The Government, Military and Veterans Affairs Committee heard testimony March 17 on three proposals for nonpartisan election of county officials.
LB183, introduced by Venango Sen. Dan Hughes, would allow counties with a population of fewer than 15,000 residents to adopt a nonpartisan primary ballot for election of county officers.
If a county adopted the change, the general election ballot would list the top two vote-getters from the primary – regardless of party affiliation – on a partisan ballot. The change to a nonpartisan primary would require voter approval and could be initiated by the county board or by petition. The question of moving to nonpartisan ballots could not be put to voters more than once every three years.
Hughes said changing to a nonpartisan ballot could increase voter participation in rural counties by allowing all registered voters to participate in the primary election. He offered an example from a county in his legislative district in which all four candidates for sheriff belonged to the same party.
“Very frequently, county offices in low population counties are generally decided in the primary,” Hughes said. “This is due to the partisan nature of the balloting that only allows one person from either party to advance to the general election in most races.”
J.D. Schluntz, a Harlan County supervisor, testified in support of the bill, saying many nonpartisan voters feel left out of the current primary system. LB183 would enable county residents to decide whether to switch to a nonpartisan system in order to increase voter participation, he said.
“This bill leaves it up to the voters to choose which method they prefer,” Schluntz said. “I would think that probably the voters have a better idea of what is going on out in the counties than [members of] the Legislature.”
LB139, introduced by Bellevue Sen. Sue Crawford, would allow for nonpartisan election of county officers in both the primary and general election in any Nebraska county. The bill would allow the change to be initiated by a county board or by voters and the question could not be put to voters more than once every three years.
Crawford said that one-third of Nebraska voters do not have a party affiliation but are interested in politics and eager to participate. Nonpartisan elections work well for the Legislature, she said, and opening up county elections to the same process would benefit the state.
“This bill is about two fundamental Nebraska principles: local control and the value of nonpartisan governance,” she said, noting that not all counties may wish to participate, but those that do could learn from the experience of early adopters of the new system.
In contrast, LB111, introduced by Lincoln Sen. Matt Hansen, would require all 93 counties in Nebraska to move to nonpartisan election of county officials.
Bri McLarty Huppert, representing Nebraskans for Civic Reform, testified in support of both LB139 and LB111, saying either proposal could encourage greater nonpartisan voter participation across the state. Nebraska’s partially closed primary system can be confusing for nonpartisan voters and election workers, she said.

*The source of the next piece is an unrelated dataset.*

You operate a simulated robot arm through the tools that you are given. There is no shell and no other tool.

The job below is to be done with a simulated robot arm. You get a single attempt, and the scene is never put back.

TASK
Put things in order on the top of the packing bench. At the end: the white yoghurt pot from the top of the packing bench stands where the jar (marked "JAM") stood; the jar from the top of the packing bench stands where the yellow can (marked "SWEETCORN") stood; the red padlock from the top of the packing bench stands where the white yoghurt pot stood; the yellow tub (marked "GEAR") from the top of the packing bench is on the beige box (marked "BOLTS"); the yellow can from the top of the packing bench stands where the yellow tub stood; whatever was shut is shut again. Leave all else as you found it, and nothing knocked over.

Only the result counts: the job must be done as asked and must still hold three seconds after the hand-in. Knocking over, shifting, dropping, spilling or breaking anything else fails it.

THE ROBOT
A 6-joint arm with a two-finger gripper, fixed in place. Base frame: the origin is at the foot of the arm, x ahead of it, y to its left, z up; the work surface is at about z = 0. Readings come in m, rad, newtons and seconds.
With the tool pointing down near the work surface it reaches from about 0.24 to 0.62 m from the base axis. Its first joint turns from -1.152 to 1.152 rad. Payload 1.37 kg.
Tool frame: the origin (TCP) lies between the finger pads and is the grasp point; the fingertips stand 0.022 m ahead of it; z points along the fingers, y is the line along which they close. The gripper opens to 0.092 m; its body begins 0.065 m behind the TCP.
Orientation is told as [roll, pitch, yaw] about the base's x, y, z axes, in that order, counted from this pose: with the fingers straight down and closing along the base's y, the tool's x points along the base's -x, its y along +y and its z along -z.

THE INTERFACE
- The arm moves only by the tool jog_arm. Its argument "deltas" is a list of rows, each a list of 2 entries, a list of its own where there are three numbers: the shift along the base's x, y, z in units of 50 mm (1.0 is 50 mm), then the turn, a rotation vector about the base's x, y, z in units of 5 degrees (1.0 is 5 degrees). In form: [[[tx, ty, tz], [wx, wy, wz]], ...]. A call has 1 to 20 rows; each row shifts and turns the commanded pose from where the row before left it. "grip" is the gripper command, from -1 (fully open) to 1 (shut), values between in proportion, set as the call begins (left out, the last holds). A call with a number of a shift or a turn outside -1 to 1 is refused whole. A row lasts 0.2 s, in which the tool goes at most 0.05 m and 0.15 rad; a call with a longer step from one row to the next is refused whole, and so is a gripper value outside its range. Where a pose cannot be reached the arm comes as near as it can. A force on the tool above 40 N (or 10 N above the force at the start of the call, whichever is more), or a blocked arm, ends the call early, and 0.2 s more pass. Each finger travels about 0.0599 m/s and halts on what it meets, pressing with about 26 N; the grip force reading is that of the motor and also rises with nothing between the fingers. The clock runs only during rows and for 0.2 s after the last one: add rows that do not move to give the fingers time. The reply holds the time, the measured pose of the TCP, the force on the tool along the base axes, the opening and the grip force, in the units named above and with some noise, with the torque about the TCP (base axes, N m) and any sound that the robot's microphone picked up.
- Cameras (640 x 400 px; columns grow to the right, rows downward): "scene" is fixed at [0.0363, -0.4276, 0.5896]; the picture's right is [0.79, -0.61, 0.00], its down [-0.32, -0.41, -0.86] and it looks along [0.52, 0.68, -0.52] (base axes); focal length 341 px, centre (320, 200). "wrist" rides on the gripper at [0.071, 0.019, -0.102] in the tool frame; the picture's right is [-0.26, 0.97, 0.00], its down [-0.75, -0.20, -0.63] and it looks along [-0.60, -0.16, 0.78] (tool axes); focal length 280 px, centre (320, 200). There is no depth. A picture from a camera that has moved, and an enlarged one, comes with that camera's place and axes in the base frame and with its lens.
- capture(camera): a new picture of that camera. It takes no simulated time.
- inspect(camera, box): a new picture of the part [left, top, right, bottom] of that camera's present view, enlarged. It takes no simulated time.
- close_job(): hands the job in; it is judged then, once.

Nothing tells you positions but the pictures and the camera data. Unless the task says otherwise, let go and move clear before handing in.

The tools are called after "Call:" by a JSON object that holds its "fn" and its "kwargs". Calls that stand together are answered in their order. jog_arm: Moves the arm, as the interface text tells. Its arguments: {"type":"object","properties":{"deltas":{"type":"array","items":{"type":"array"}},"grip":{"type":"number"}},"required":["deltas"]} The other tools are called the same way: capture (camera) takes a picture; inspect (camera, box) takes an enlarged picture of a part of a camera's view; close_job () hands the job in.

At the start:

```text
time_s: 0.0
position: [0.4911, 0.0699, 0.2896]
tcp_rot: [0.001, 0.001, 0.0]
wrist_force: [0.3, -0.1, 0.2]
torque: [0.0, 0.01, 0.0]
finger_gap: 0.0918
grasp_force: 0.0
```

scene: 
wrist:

“Expanding nonpartisan elections to the county level would, we believe, be one of the ways that we could provide greater visibility that nonpartisans can participate in the primary elections,” McLarty Huppert said.
Nathan Leach of Nonpartisan Nebraska also supported LB111, saying that candidates should run on issues and not party affiliation. In addition, he said, partisan ballots essentially are publicly-funded advertisements for political parties, which are private organizations.
Beth Bazyn Ferrell of the Nebraska Association of County Officials testified in opposition to all three bills. Among the organization’s concerns is the singling out of county officials for nonpartisan election when many other offices in Nebraska are elected on partisan ballots, she said.
The committee took no immediate action on any of the bills.